Example: If you are alerted to an OSHA violation, don’t hesitate to correct it. Allegations of blocking exits and hazardous conditions at a Boston location led to Dollar Tree Stores facing a fine of $177,800.
For many businesses, staying compliant requires holding various business licenses and permits. For example, a restaurant that sells alcohol must possess a license from the Alcohol and Tobacco Tax and Trade Bureau in addition to a current health permit.
Example: Requirements will vary across jurisdictions, but Los Angeles County’s Food Facility Closure List details a few of the common reasons that a restaurant can be shut down.
Labor Law Posters
All U.S. businesses are required to display current federal and state labor law posters in a conspicuous area visible to all workers. Federal and state labor law is constantly changing, and your posters must reflect the most recent changes at all times.
For a service that automatically creates and ships both federal and state compliance posters for a one-time fee, see QuickBooks Poster Compliance Service.

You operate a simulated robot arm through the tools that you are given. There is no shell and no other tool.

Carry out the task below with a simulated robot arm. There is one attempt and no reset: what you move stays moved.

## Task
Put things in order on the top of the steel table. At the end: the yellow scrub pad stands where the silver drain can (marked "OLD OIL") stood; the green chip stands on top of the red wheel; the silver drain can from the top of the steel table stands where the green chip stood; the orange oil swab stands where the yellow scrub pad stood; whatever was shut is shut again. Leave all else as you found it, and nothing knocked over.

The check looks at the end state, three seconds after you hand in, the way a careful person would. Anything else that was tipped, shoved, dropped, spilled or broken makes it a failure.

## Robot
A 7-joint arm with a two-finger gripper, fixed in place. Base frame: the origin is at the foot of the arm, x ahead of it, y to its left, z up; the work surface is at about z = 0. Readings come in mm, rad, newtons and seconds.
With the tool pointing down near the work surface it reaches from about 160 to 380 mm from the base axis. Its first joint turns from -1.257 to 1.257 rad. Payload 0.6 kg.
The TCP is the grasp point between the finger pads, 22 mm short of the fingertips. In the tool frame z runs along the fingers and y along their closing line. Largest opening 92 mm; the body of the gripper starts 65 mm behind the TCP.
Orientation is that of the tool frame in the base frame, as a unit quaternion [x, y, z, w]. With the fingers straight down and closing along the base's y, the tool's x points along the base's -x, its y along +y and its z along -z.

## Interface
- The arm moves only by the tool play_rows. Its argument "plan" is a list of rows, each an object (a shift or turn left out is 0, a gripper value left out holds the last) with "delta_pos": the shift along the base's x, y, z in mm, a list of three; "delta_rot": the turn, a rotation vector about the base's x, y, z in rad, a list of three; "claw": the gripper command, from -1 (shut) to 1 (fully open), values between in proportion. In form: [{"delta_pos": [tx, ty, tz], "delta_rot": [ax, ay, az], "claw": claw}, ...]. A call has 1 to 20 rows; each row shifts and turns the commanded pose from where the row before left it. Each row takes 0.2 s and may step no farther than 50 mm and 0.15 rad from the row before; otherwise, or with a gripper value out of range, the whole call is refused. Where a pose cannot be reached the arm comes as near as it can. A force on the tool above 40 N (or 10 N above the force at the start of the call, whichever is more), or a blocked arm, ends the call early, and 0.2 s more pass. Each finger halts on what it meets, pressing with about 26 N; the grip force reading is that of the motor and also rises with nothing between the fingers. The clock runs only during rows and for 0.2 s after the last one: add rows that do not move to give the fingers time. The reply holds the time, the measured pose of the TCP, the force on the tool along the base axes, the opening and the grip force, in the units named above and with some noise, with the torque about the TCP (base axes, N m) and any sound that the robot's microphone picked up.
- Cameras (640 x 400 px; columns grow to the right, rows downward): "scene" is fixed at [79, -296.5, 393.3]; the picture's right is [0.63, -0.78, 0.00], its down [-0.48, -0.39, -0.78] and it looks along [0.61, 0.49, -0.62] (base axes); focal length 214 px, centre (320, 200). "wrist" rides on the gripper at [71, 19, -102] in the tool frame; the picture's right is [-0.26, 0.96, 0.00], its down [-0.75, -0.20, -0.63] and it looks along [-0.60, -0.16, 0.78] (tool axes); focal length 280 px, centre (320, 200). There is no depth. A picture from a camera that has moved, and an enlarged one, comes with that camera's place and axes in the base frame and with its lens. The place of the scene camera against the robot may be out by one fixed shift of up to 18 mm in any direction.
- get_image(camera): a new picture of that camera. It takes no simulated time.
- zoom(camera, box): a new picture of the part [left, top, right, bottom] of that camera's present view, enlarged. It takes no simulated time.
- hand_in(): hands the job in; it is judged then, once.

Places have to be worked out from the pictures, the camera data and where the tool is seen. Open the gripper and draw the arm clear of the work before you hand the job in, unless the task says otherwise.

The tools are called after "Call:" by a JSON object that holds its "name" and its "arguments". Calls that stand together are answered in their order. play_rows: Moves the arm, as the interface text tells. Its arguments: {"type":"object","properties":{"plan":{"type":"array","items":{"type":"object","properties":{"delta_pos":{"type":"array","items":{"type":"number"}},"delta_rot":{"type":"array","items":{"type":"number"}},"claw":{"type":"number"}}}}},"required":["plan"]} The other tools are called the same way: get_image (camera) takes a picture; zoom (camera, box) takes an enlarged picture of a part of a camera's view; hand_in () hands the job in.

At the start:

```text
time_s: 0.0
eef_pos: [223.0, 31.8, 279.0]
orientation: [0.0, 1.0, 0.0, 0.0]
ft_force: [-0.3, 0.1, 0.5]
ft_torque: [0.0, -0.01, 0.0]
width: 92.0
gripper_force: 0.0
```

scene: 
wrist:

Protect Your Business From Non-Compliance Claims
Compliance requirements can be complex, and business owners may not always be fully educated about the latest rules and regulations. Nonprofits in particular are held to high standards by the government. If you’re concerned about your company’s compliance status, consider hiring a human resources expert to protect your business’ legal and financial standing. After all, when it comes to non-compliance issues, ignorance of the law is no defense.